Page —
.....
Brasil vive horas decisivas. Michel Temer intenta arrastrar la agonía de su gobierno, consciente de que el grupo O Globo ya decidió –con la unilateralidad que lo caracteriza– que es hora de su salida. Ha definido resistir a pesar de estar bajo una tormenta perfecta: pésima situación económica, creciente valoración negativa a su gestión y perdida de apoyo mediático. La situación de crisis es evidente en otros aspectos: el hasta ahora aliado PSDB, tradicional partido de la derecha brasileña, ya reconoce ante medios que la experiencia Temer se aproxima a su final. Incluso Fernando Henrique Cardoso, ex presidente del país e histórico dirigente de los tucanos, dejó traslucir en sus redes sociales que una renuncia sería algo factible en el escenario planteado, demostrando su propio apetito de poder.
La calle, mientras tanto, pide elecciones directas anticipadas, algo que debería tramitarse a través de una Propuesta de Enmienda Constitucional en un Congreso profundamente conservador, el mismo que determinó la salida de Dilma Rousseff de Planalto. Ir a elecciones ya, y que determine en soberano, que es el pueblo, es la propuesta del Partido de los Trabajadores, el Movimiento Sin Tierra y la Central Única de Trabajadores, nucleados en el Frente Brasil Popular. También la acompañan otros partidos con representación parlamentaria que se oponen a Temer, como Rede, el PCdoB, PDT, PSB y PSOL.
La derecha buscará canalizar el desborde institucional dentro de la contención de una posible elección indirecta en el propio Congreso, argumentando que aquello es lo que marca la Constitución. Sin embargo, la notable irregularidad que muestra hace más de un año la vida político-institucional de Brasil debería ser motivo suficiente para que sean los ciudadanos los que definan al presidente de su país, algo que les es negado por las propias deficiencias de los candidatos de la derecha. Este déficit de representatividad es tal que el ultraderechista Jair Bolsonaro se ha disparado en las encuestas, por encimas de los tradicionales candidatos conservadores, aunque muy abajo de Lula Da Silva, quien fuera dos veces presidente del país en una situación de bonanza económica y social.
.....
What you are asked to do —
Show the exact text of the page starting from "La calle, mientras" and stopping at the end of "PSB y PSOL.".
.....
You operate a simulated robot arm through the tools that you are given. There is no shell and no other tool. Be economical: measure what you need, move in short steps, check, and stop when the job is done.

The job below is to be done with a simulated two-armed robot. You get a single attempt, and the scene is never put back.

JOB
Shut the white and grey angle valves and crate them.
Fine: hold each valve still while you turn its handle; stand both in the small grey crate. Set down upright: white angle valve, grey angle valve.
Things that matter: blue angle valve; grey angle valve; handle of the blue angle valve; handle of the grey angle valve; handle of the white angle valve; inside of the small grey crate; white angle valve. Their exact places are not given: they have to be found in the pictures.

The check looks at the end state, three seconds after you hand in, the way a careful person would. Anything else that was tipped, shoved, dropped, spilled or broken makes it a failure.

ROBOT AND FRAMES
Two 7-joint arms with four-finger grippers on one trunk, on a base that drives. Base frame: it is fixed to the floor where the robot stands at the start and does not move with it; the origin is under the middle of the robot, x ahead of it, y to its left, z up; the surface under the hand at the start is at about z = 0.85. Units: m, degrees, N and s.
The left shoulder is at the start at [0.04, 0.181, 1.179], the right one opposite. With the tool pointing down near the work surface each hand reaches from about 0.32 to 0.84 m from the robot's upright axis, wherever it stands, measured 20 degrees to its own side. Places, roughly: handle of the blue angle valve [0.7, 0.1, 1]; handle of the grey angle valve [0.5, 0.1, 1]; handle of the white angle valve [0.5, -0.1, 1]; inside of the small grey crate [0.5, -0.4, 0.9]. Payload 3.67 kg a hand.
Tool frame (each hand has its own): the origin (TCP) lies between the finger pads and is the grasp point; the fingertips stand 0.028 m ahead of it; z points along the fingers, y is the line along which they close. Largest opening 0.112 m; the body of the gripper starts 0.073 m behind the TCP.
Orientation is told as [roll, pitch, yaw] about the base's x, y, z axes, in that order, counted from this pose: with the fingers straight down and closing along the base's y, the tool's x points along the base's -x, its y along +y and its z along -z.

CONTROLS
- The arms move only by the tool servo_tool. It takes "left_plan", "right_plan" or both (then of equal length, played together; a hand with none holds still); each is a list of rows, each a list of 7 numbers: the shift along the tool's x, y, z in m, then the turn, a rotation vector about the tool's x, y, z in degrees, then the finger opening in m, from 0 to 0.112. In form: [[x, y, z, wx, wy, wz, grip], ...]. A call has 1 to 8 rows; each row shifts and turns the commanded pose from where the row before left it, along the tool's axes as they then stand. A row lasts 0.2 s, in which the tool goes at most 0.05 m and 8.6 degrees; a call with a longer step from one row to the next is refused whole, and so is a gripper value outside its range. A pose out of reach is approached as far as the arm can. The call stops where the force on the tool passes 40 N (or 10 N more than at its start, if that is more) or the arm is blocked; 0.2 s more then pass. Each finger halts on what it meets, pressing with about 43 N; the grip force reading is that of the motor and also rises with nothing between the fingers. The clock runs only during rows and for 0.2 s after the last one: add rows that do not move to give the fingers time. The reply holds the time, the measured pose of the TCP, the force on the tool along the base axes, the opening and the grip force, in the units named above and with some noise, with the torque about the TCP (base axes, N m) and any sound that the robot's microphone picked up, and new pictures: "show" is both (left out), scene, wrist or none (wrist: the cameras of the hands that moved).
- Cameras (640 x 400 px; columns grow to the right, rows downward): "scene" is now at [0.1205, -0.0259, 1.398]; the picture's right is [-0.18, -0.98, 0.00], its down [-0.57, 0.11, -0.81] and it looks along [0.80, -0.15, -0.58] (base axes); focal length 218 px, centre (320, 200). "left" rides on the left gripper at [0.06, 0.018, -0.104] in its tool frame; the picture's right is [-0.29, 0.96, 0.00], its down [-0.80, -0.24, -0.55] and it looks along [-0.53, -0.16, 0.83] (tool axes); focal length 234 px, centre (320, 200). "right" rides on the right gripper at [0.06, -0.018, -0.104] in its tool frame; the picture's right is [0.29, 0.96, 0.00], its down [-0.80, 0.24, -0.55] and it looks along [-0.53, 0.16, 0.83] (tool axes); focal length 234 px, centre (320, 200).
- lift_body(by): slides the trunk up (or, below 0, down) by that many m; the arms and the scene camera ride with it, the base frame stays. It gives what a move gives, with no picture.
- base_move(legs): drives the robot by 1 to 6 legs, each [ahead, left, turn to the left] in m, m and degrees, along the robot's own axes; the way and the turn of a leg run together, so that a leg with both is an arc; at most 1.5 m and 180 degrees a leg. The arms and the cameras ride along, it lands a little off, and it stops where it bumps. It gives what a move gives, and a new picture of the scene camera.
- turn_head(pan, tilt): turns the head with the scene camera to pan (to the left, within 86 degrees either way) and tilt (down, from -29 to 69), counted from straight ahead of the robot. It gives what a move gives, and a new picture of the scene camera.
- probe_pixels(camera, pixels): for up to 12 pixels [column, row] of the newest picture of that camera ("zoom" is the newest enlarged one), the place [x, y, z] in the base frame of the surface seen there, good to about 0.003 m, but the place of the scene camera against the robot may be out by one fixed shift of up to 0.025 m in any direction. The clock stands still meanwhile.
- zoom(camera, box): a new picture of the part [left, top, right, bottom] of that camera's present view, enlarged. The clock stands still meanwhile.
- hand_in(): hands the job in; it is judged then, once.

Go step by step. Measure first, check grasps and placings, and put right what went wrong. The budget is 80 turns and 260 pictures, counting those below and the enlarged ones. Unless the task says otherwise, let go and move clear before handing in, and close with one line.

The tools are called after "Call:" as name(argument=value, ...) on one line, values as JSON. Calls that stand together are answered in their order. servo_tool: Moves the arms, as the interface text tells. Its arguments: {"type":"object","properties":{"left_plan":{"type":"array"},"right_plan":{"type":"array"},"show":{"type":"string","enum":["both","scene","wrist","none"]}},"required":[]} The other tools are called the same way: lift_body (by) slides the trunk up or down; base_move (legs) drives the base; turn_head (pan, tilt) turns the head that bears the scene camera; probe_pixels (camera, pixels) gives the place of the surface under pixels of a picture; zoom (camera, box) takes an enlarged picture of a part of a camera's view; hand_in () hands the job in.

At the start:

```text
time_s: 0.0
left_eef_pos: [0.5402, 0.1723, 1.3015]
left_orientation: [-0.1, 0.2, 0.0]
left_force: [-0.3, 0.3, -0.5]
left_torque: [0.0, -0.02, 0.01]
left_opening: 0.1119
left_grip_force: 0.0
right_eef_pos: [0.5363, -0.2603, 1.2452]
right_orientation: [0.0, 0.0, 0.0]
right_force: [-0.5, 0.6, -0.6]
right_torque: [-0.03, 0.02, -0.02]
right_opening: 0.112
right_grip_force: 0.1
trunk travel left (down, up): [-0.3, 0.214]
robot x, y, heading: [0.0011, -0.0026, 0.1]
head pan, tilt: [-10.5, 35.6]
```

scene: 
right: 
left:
.....
Solution below —
La calle, mientras tanto, pide elecciones directas anticipadas, algo que debería tramitarse a través de una Propuesta de Enmienda Constitucional en un Congreso profundamente conservador, el mismo que determinó la salida de Dilma Rousseff de Planalto. Ir a elecciones ya, y que determine en soberano, que es el pueblo, es la propuesta del Partido de los Trabajadores, el Movimiento Sin Tierra y la Central Única de Trabajadores, nucleados en el Frente Brasil Popular. También la acompañan otros partidos con representación parlamentaria que se oponen a Temer, como Rede, el PCdoB, PDT, PSB y PSOL.